The exercise: Give the stretch of the text that starts with "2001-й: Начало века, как" and ends with "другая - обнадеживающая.", unchanged.

-- START Text --

Ссылки для упрощенного доступа

logo-print

2001-й: Начало века, как культурный феномен


Ведущий Иван Толстой


Александр Генис:

Нашу сегодняшнюю передачу я начну с двух новостей. Одна - грустная, другая - обнадеживающая.

Печальная весть заключается в том, что закрылась Норвичская летняя русская школа в Вермонте. Это вдвойне обидно, потому что здесь проходили знаменитые симпозиумы, которые внесли большой вклад в международную славистику. На них собирался весь цвет мировой руссистики, здесь гостили лучшие русские писатели, выступали прекрасные актеры и музыканты. Но и это не все. Симпозиумы в Норвиче заметно отличались от обычных славистских конференций, по которым я немало поездил. В Вермонте была совершенно особая атмосфера. Здесь все происходило в тесном кругу специалистов, которые обычно хорошо знали друг друга. Хотя все формальности в Норвиче тщательно выполнялись - чего стоила постоянная война за соблюдение регламента - дух этой конференции по сравнению с другими был более свободным, дискуссии были темпераментней, споры громче, аргументы язвительней. Ни одно заседание не заканчивалось вовремя. Полемика выплескивалась из аудитории в кулуары, где отношения выяснялись до поздней ночи. Это и не удивительно: в Норвиче собирались не просто коллеги, а что называется "свои люди" - писатели, критики, филологи из разных стран, объединенные общим происхождением, общими интересами и общими, в принципе, убеждениями, попросту говоря - друзья, приятели, знакомые. Впрочем, эта общность отнюдь не мешала бурной полемике - со своими, как известно каждому семейному человеку, договориться еще труднее, чем с чужими. С тех пор, как в работе вермонтских конференций начали принимать участие гости из России, эта семейственность приобрела особо отчетливый характер: русская культура перестала разделяться на эмигрантскую и метропольную. Она перешагнула государственные границы, став делом не столько общественным, сколько частным, вот именно, что семейным. Это, конечно, и правильно. Культура не имеет отношения к подданству, гражданскому статусу: русская культура принадлежит каждому, кто ею интересуется, каждому, кому она близка. Потому так уместны были слова постоянного участника симпозиумов профессора Эткинда, который как-то заявил, что на три летние дня крохотный Норвич становился столицей русской культуры.

К несчастью, организационные и финансовые трудности привели к закрытию Летней школы, но - вот тут-то мы переходим к хорошим новостям - традиция симпозиумов не прервалась. Ее подхватил другой вермонтский университет - Миддлбери. Как это случилось рассказывает меморандум, открывающий программу нового симпозиума.

-- END Text --
-- START Source excerpt --

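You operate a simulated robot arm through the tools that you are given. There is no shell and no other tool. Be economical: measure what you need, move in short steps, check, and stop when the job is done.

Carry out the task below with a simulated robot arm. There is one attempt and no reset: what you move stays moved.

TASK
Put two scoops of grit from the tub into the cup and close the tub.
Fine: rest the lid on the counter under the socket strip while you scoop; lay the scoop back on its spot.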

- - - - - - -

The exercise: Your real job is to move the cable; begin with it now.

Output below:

-- END Source excerpt --

Output below:
2001-й: Начало века, как культурный феномен


Ведущий Иван Толстой


Александр Генис:

Нашу сегодняшнюю передачу я начну с двух новостей. Одна - грустная, другая - обнадеживающая.